Although the spring-summer collection was a hit, Philip says the recent autumn-winter collection speaks more to their true style. An exploration of femininity and technology, the look is elegant yet futuristic, thanks to new applications of neoprene, cashmere and leather on structured silhouettes including peplum tops. At the other end of the spectrum are lighter, more delicate fabrics such as silk, chiffon and organza.
"We are still defining our aesthetic because the time between last season and this one was short. For the first season, we didn't know what to expect. Now we have more experience. We put some commercial clothes on the runway initially so now we will add more statement pieces.
"Autumn is all about a new feminine silhouette juxtaposed with prints that are inspired by kids' cartoons like Transformers," Philip says.
Looking ahead, the brothers have ambitious plans.
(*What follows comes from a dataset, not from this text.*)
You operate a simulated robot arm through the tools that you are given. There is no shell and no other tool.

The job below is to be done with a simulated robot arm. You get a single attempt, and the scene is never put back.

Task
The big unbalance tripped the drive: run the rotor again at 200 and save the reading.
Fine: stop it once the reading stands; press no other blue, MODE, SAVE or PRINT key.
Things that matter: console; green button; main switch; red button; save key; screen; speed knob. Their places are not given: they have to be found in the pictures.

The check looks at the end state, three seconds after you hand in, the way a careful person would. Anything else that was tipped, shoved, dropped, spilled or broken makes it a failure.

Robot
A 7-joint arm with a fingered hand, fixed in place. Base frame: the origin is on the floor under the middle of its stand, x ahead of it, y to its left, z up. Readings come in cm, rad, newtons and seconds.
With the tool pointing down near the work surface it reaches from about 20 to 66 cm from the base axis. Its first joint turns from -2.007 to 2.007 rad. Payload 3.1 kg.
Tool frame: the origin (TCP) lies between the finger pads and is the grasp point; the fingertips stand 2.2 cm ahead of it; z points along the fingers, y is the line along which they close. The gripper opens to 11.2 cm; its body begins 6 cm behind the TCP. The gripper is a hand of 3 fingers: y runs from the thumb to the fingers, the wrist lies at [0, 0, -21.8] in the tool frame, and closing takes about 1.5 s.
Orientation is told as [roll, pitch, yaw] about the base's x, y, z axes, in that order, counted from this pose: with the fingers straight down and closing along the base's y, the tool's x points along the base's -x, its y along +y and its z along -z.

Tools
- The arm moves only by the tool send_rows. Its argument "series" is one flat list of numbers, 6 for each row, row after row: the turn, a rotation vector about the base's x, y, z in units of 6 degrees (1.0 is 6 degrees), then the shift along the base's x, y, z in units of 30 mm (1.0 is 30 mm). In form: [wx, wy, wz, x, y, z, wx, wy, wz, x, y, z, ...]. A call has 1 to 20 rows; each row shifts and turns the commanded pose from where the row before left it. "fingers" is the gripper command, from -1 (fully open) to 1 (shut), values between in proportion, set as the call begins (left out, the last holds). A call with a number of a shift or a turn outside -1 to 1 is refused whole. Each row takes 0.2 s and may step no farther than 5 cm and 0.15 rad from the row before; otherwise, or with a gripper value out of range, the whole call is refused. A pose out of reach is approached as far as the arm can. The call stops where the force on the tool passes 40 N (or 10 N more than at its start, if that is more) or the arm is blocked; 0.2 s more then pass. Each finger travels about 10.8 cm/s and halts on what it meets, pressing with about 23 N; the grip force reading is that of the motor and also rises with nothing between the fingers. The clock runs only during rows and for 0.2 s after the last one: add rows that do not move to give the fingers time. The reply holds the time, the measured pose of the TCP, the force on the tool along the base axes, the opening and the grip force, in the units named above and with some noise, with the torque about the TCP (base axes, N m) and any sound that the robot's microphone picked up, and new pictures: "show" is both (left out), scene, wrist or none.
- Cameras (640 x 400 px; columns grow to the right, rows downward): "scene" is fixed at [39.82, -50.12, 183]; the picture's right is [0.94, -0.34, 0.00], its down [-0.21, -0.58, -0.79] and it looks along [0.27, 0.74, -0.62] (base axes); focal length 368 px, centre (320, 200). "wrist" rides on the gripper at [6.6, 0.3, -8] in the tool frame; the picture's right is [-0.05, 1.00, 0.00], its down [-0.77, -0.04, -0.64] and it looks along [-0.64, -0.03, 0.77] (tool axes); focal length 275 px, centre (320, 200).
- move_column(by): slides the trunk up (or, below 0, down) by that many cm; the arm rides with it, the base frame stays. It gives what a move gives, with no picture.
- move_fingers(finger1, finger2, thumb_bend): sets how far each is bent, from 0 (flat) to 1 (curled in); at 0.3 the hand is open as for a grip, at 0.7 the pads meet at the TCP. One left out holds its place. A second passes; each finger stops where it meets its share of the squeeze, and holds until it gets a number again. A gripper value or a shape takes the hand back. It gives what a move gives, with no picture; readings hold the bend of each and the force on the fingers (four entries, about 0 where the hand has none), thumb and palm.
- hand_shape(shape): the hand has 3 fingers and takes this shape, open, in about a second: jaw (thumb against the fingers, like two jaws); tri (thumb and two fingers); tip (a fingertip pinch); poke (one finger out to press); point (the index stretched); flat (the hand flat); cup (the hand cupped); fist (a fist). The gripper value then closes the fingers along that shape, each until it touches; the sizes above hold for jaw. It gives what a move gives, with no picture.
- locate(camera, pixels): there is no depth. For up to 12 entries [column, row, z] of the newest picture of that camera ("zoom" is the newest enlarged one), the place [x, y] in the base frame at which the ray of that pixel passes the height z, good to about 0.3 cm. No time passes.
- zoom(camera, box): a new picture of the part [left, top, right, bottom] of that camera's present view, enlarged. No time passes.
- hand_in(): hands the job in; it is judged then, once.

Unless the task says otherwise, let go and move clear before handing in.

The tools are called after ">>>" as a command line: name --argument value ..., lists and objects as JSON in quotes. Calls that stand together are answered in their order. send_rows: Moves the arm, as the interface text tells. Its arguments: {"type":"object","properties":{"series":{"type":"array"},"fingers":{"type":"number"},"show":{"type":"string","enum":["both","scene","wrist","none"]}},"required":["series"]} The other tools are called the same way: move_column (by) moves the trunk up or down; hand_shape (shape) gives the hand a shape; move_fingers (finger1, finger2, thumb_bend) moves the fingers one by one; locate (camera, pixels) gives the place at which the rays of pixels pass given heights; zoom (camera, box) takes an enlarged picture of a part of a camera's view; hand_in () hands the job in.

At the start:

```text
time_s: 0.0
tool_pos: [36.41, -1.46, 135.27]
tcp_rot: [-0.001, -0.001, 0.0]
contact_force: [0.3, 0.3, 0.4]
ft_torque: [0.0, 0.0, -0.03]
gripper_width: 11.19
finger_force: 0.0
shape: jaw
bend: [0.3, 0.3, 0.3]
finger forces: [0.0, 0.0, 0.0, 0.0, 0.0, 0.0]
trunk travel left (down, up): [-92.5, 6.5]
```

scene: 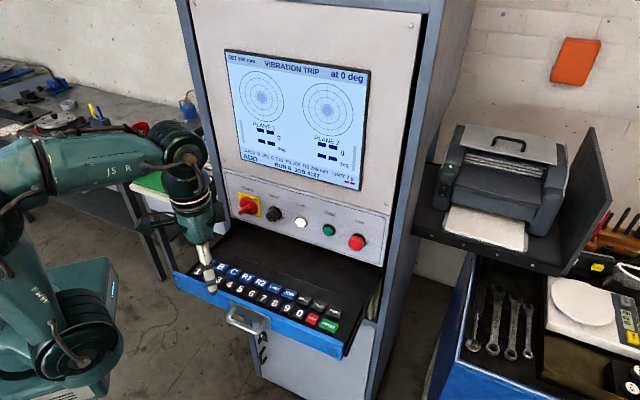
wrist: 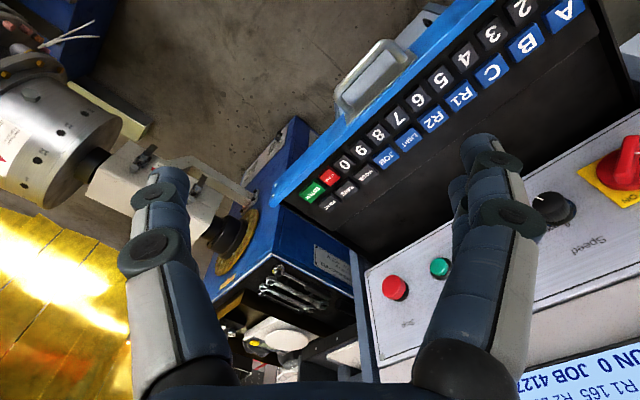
Although they continue to collaborate on a series of knitwear with Hong Kong-based label BYPAC, they want to build on their ready-to-wear collection while separating the T-shirts into a secondary collection. But more than anything, they really hope to establish a name for Hong Kong designers abroad.
"It is very hard to be a designer in Hong Kong," Philip says.
"There is not much culture and no one has ever succeeded abroad, at least in our generation. That being said, the pop culture here, especially Canto-pop, really inspires us. Adding a fashion element makes it all the more interesting."